Time also matters when conveying sick patients, and the emerging evidence is that patients with the coronavirus are particularly prone to rapid deterioration.  So the movement of people across longer distances, whether by ambulance or private transportation, is likely to lead to poorer outcomes for patients.
If smaller hospitals are to remain open, there are specific emerging issues that will need to be considered and addressed in any further planning.
Most smaller hospitals already suffer from substantial staff shortages, and some are already reporting that up to 50% of their workforce are self-isolating.  So far, this appears to have had little impact on the ability to deliver direct patient care. Concerns are much more over the ability of non-clinical staff continuing to keep wards well-stocked and scrupulously clean, as well as meeting the massive increase in logistical and managerial work posed by the pandemic.
The pandemic has also, in some places, laid bare the problems of outsourcing essential services such as catering and maintenance. With food no longer cooked on the premises of many hospitals, and instead reliant on a just-in-time supply, problems similar to those seen in supermarkets are likely to occur in the face of increase in demand. Concerns are also emerging about responsiveness to maintenance of critical equipment. While alternatives to both of these issues could be found, there is little logistical or managerial capacity to allow that to happen.

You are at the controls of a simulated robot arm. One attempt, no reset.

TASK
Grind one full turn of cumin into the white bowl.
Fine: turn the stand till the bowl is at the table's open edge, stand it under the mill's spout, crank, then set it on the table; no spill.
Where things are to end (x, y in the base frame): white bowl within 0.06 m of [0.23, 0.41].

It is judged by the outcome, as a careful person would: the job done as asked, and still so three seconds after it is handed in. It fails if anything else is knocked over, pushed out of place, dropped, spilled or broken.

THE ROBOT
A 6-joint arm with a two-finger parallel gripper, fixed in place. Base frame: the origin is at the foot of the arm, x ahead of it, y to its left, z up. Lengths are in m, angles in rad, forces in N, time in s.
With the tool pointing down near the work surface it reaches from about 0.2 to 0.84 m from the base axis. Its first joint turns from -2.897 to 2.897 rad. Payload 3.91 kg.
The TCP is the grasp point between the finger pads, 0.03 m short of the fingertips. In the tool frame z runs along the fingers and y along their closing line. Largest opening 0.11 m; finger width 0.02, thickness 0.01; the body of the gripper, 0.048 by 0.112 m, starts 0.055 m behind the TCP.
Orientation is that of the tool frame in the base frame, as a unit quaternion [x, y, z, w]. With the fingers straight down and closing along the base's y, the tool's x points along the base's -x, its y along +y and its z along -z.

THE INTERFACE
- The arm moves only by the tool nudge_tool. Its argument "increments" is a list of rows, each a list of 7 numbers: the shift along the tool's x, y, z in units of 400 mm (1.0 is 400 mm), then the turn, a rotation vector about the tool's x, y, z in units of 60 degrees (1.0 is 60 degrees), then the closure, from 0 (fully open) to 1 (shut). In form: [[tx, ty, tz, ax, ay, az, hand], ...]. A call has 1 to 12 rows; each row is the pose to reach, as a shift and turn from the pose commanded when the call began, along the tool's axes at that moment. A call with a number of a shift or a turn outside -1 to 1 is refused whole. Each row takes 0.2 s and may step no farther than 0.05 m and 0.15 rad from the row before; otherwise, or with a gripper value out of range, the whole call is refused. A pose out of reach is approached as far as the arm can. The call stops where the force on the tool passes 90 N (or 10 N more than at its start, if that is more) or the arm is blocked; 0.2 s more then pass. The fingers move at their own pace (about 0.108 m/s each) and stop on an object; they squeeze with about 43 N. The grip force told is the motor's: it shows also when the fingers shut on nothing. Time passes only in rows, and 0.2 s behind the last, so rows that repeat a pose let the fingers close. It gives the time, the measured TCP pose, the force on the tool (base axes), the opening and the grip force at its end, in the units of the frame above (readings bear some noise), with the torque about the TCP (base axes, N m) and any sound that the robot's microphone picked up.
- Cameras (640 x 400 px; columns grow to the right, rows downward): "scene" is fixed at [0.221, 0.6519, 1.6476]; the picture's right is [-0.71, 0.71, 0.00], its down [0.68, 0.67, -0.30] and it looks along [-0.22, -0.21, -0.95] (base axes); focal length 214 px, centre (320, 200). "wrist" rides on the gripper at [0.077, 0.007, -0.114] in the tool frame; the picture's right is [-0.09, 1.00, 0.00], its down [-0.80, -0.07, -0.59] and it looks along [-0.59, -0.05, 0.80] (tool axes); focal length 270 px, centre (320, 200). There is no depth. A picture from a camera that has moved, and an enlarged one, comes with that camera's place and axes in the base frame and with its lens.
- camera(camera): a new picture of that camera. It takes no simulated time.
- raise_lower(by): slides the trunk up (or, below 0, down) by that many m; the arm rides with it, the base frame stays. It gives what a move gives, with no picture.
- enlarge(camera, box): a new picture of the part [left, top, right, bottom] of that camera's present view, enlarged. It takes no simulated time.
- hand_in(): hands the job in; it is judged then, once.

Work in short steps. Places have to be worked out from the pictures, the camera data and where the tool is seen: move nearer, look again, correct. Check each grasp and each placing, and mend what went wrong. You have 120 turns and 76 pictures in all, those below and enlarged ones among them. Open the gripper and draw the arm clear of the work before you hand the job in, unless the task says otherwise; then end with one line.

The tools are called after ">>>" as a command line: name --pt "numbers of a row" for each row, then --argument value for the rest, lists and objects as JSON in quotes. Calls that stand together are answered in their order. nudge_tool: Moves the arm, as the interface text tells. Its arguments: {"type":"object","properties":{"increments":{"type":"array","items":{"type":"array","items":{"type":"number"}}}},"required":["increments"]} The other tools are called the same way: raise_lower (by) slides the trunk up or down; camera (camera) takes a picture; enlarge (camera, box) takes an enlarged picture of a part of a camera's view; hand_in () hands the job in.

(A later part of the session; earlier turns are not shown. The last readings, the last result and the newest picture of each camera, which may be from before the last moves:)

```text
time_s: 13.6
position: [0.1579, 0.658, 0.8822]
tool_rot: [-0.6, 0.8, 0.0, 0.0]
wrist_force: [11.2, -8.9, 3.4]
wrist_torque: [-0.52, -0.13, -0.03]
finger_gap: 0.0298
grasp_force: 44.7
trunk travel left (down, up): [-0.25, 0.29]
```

The downsides of centralising acute services have also been not fully explored. Working in unfamiliar environments substantially increases the risk of error—a risk that will be magnified with clinicians being required to work outside of the boundaries of their usual specialty.  Trust is also highly important in disaster scenarios, and the literature suggests that utilising existing networks of trust and information can be more efficient than configuring new networks in times of high stress. 
Looking to the military is still instructive. But rather than building large hospitals, what is needed are small teams that can supply logistical support to rapidly reconfigure and expand services (which may include the setting up smaller field wards), reinforce supply chains, carry out maintenance, and set up large kitchens. This should be bolstered by multi-purpose teams who can work across boundaries and have permission to solve problems on the ground. Such teams could also oversee the large numbers of volunteers willing and able to support in the NHS. Once better disease surveillance is in place, there is scope to deploy such teams to the areas where outbreaks are beginning to emerge. This is likely to be more efficient and cause less confusion to NHS staff and the public alike than the mass movement of healthcare workers into central locations.
The problems of smaller hospitals in rural and remote areas are not the same as their larger urban counterparts. The response to the coronavirus pandemic cannot be one-size-fits all. Thoughtful tailoring of additional support to allow clinical teams to continue to meet the needs of their local communities may be the best response for the most vulnerable communities.